How to verify: Enter the Task number and Unique key at janoshik.com/verification. You can also browse public results at public.janoshik.com if the vendor authorized public listing.
What to match: compound identity, purity percentage (exact, no rounding differences), and sample-receipt date. If any of those do not line up, the PDF is not authentic.
Method 2: Freedom Diagnostics
Freedom Diagnostics is a US-based lab used by many research peptide suppliers. They maintain a public lookup with over 40,000 searchable COAs.
How to verify: Go to the Freedom Diagnostics COA lookup page and search by one of three fields:
- Search Code: the first four characters of the company name on the COA, followed by the accession number.

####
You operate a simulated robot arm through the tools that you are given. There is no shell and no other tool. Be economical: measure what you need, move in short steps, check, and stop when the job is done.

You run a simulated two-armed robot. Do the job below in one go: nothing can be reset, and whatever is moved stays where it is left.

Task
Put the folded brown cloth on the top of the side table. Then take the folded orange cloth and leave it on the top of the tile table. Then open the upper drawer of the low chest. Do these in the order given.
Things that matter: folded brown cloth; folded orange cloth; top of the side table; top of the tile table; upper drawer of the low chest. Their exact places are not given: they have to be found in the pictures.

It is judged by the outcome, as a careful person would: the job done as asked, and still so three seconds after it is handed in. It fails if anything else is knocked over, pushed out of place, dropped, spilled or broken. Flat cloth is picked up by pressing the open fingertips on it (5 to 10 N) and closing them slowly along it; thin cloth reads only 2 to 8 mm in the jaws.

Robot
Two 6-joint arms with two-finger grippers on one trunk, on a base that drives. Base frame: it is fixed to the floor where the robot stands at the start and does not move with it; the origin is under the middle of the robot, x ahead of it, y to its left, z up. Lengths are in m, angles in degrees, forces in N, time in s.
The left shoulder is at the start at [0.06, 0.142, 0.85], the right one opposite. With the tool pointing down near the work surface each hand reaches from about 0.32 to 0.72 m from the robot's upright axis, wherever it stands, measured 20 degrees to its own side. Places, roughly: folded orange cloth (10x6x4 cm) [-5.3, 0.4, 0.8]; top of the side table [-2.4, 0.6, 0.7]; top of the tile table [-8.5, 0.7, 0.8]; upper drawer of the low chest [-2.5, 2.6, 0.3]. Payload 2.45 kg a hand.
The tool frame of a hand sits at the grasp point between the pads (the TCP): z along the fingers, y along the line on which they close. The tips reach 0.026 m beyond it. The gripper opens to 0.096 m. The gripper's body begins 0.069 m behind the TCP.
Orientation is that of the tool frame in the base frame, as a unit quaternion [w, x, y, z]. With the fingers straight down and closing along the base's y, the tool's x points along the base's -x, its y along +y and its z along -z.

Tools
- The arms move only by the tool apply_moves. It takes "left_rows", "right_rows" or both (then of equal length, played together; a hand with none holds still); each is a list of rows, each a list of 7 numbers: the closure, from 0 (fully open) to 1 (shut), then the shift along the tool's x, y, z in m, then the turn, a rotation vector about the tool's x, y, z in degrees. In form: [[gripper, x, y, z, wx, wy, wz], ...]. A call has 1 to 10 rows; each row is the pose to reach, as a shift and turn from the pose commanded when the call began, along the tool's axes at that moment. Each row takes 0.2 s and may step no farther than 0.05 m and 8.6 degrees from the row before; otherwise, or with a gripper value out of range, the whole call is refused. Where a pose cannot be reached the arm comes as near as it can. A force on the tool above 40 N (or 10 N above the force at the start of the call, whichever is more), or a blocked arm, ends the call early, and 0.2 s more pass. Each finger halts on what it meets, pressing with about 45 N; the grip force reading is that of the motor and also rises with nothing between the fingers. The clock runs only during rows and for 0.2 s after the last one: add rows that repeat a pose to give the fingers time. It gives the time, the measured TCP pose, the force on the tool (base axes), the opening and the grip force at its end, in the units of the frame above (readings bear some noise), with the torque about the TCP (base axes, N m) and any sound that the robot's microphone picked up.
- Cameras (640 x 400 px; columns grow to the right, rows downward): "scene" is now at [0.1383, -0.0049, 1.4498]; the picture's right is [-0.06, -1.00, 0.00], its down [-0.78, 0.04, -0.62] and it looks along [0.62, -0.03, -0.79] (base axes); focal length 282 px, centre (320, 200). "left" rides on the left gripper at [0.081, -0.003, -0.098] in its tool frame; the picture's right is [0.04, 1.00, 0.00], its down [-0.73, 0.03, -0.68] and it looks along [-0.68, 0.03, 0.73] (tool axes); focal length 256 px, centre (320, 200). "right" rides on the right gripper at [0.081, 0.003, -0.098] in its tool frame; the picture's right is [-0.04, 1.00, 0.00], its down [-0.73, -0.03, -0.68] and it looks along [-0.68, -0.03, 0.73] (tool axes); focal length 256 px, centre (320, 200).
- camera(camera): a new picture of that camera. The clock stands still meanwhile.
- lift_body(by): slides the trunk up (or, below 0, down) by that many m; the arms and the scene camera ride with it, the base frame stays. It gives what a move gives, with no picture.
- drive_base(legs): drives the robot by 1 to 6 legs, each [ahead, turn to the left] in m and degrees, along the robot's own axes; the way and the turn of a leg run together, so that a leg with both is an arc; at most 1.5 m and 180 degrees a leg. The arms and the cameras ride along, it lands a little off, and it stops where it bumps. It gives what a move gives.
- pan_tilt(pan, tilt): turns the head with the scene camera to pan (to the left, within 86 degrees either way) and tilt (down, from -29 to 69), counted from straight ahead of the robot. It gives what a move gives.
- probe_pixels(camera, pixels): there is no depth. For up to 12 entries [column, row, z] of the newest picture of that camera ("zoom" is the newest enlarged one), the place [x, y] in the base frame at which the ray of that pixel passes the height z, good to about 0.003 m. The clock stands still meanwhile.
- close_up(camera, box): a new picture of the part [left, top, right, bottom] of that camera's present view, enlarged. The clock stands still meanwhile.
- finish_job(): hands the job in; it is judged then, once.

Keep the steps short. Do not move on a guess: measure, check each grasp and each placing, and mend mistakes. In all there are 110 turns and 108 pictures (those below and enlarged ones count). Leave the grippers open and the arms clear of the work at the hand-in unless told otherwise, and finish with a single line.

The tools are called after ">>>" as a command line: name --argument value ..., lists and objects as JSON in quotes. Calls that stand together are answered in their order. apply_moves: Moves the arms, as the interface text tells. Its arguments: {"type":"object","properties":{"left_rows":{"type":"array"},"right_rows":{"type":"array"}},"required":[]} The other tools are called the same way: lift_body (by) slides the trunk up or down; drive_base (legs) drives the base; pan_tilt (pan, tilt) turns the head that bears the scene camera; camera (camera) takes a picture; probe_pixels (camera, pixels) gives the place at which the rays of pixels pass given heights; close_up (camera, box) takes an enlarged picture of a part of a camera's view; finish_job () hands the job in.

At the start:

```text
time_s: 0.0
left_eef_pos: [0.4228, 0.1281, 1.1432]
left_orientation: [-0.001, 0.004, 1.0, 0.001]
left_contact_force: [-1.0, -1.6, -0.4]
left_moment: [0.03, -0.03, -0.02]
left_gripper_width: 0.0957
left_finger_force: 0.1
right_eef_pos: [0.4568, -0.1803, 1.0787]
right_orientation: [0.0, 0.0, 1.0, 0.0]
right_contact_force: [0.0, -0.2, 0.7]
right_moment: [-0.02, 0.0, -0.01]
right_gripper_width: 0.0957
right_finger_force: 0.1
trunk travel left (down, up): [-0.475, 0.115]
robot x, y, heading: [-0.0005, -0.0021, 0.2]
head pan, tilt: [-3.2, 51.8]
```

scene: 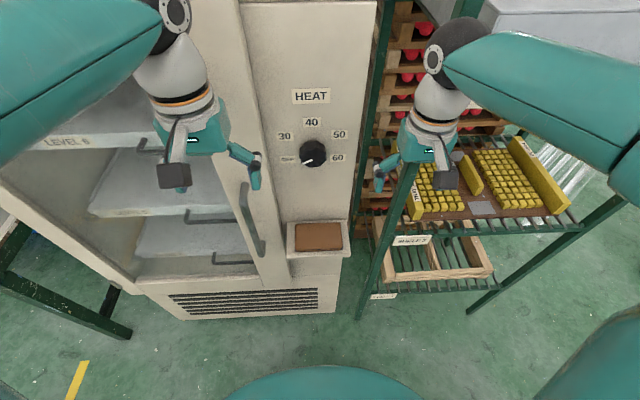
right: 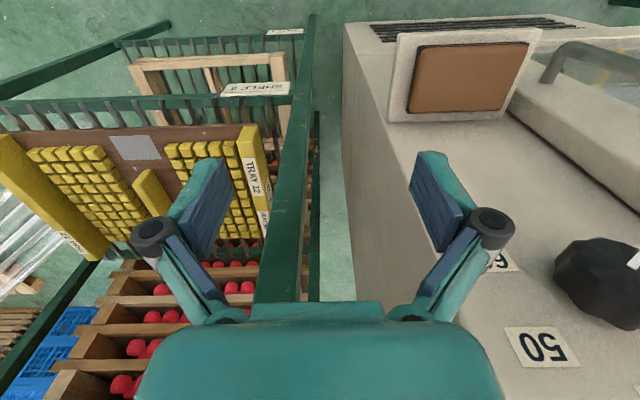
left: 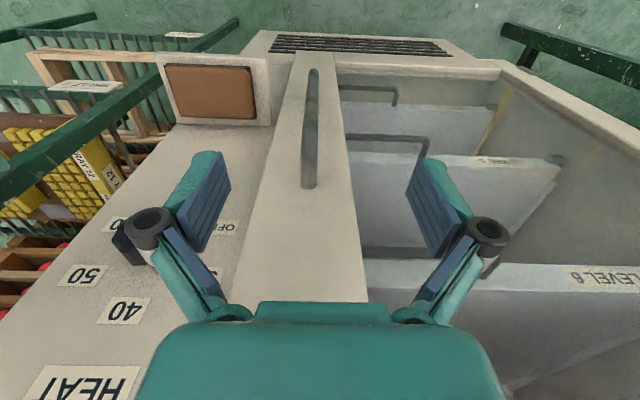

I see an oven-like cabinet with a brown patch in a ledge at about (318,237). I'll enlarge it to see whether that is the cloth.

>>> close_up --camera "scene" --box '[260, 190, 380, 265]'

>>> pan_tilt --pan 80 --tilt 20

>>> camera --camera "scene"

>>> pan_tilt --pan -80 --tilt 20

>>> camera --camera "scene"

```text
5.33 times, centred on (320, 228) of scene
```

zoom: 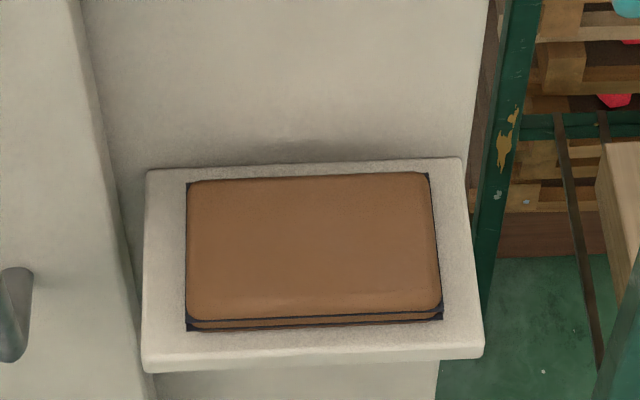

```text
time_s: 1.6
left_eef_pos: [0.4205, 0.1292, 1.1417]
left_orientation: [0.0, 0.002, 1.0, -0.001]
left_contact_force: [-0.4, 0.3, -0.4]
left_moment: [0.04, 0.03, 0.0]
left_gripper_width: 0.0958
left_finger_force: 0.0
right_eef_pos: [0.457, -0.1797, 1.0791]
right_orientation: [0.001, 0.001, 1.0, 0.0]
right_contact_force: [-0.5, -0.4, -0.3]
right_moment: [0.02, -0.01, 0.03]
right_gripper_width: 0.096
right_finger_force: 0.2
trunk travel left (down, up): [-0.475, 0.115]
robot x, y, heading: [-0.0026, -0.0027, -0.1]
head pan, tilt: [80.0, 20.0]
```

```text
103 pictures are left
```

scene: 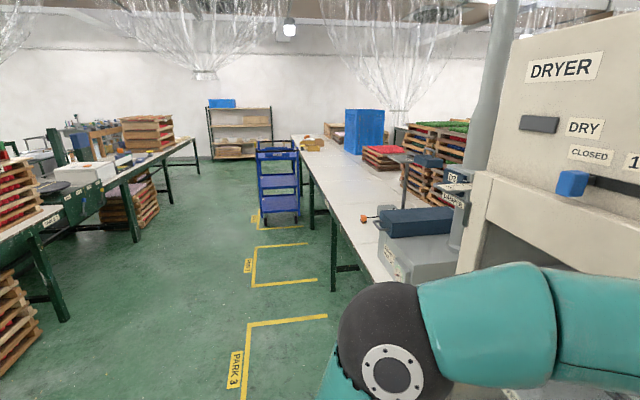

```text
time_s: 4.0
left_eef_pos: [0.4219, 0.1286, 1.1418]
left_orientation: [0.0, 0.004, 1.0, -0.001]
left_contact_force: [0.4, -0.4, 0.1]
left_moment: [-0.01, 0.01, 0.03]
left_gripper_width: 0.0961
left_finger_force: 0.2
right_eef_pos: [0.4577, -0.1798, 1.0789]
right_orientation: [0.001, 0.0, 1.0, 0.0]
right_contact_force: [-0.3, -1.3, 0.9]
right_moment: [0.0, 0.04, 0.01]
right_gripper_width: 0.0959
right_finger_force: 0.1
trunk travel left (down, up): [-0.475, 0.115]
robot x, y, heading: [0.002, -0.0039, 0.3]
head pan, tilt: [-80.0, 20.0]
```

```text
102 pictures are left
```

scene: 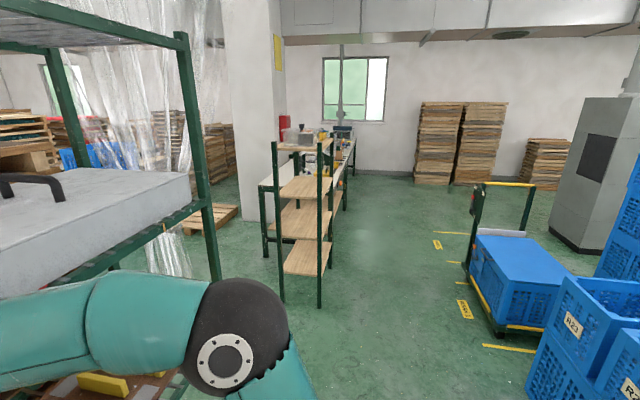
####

Example:
ABCD2603170030where ABCD is the company prefix and 2603170030 is the accession. - Accession number alone: enter the full accession from the report header.
- Company name: search by the full company name as printed on the COA to see all reports on file.
Codes are not case-sensitive. Remove spaces before searching. Click Open PDF on any matching result and compare it to the document you have.
Method 3: Other labs
Not every lab runs a public portal. Two others you will see on peptide COAs:
MZ Biolabs (Arizona) issues HPLC and mass spectrometry reports for many vendors. They do not maintain a public lookup page. Email the lab with the report number and issue date and ask them to confirm the record exists. A real report gets confirmed in minutes. A forged one does not.
Colmaric Analyticals (US) runs similar identity and purity panels. Verification is also by direct contact: send the report ID and date to the lab and ask for confirmation.
Same principle everywhere. You are not checking whether the vendor says the test is real. You are checking whether the lab that supposedly ran it agrees.
The three-field rule
Regardless of which lab issued the COA, the check is always the same. Pull up the record on the lab's own system (or get written confirmation from the lab), then confirm three things:
- Compound: the molecule name on the lab record matches the COA and your product label.
- Purity: the headline purity figure matches exactly. Real lab records do not round differently from the certificate.
- Date: the sample-receipt or test date on the lab record matches the COA within a day or two.
Then match the lot or batch number on the COA to the lot printed on your vial. A verified COA for Batch A tells you nothing about Batch B.
Vendor PDFs are not verification
We publish every Validated Peptides report on our COA page and every one of them verifies on Janoshik. Grab the keys, look them up, and decide for yourself.